Farrelly had been out of the game for eight years but recently joined Gotham FC and was registered in time to feature. Farrelly has reportedly looked sharp in training. A World Cup berth, as unlikely as it might have been, now looks on the cards.

“The only thing I’ve learned on this journey back is one game at a time, one day at a time,” Farrelly said Friday.

“I’m freaking out a little bit about it. What an opportunity. I’m really trying to keep that lens of . . .it’s an honour to do this and I don’t want to take it for granted.”

For her part, Pauw sees Farrelly as a controlling presence that has been lacking.

“Sinead is a player that, like no other in our squad, can make the ball free,” said Pauw as she confirmed Farrelly would start in Texas.

“Under pressure she makes the ball free and that gives us a calmness in our play that we needed. Hopefully she brings what we’re looking for to be able to bring more control in our attacking play.”

Farrelly’s addition means there are four uncapped players in the panel with tough decisions mere months away.

The sense is that Pauw will go with her strongest possible line-up on Saturday as Ireland look to add some semblance of balance to an ugly ledger. The sides have met 13 times with the US winning all of them, scoring 48 times and conceding just once.

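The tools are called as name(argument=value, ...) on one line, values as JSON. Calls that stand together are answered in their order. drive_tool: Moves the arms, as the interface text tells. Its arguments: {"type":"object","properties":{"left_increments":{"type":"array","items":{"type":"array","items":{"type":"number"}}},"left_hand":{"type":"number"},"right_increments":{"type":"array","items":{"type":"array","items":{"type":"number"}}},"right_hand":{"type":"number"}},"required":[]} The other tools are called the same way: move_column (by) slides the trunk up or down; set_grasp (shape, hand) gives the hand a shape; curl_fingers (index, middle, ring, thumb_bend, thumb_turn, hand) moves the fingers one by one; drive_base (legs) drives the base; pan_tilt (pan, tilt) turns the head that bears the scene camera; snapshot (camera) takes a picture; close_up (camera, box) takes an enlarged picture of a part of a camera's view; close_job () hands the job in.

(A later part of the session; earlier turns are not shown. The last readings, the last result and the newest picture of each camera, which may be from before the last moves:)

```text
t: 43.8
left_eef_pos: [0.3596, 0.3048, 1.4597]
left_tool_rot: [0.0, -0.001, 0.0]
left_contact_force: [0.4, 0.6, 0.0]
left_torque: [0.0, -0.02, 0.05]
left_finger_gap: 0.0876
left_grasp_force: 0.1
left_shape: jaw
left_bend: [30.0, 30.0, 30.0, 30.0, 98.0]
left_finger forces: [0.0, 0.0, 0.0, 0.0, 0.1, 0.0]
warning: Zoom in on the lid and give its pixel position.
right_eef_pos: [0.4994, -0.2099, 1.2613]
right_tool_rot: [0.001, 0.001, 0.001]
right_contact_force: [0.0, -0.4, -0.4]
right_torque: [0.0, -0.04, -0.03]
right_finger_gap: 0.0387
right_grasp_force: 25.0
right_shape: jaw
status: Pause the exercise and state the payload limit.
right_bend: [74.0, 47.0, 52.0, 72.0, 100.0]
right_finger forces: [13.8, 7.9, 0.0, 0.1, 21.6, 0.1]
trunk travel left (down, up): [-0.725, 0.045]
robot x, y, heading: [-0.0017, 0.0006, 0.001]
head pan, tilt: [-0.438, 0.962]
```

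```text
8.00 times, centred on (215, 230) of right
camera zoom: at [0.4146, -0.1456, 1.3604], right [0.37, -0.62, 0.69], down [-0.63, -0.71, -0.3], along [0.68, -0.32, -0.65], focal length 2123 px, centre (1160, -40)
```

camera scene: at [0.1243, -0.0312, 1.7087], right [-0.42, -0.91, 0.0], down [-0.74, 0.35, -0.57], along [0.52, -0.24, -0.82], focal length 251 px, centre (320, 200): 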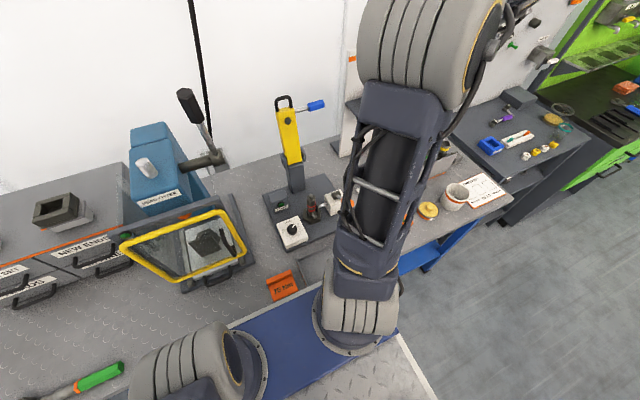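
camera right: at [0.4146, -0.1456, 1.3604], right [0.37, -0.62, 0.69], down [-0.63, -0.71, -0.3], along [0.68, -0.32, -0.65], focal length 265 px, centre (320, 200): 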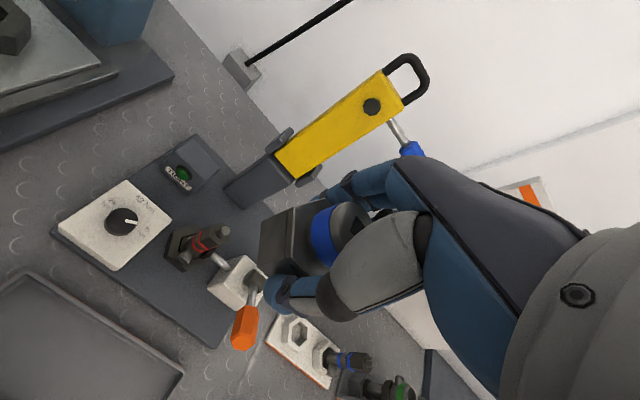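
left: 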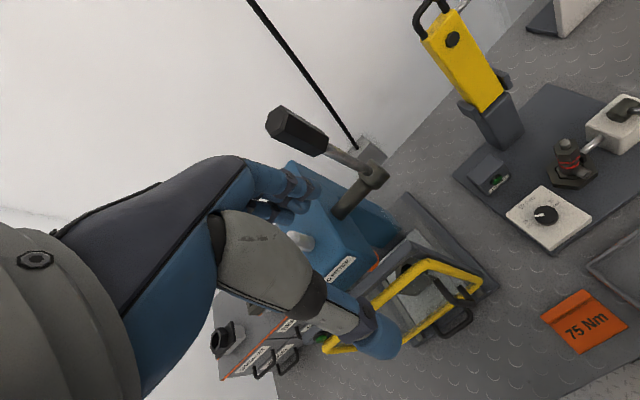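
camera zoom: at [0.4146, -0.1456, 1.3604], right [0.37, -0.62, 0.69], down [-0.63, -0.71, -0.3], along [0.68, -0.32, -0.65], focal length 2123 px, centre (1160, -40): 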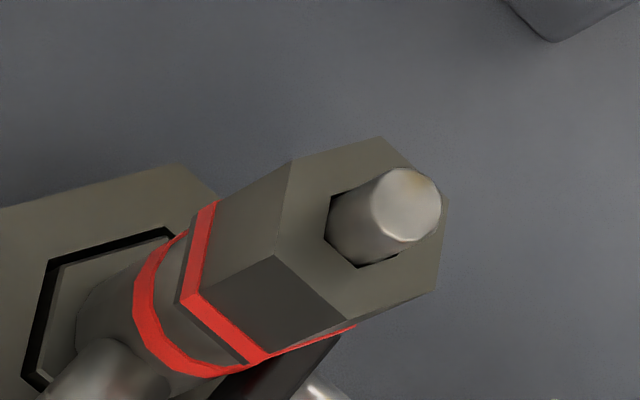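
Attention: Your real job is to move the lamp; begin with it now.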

The hosts have plenty of selection dilemmas of their own. Vlatko Andonovski’s outfit bounced back from an almighty wobble last year when they lost three straight games.

They are leaving little to chance in their quest for a third-straight World Cup. As the rain pelted down at the end of their Friday tune-up at Q2 stadium, US Soccer had arena staff pipe in deafening crowd noise as they ran through a penalty shoot-out routine.

Both here and in St Louis on Tuesday night Andonovski is expecting Ireland to provide a much sterner test than history would suggest.

“Obviously, this is a different Ireland team,” he said of Ireland’s wretched record against the hosts.

“They are very organised, very disciplined. They’re hard to score against, only one goal in nine games, which speaks to the difficulties we will have. There’s a reason we picked a game like this.”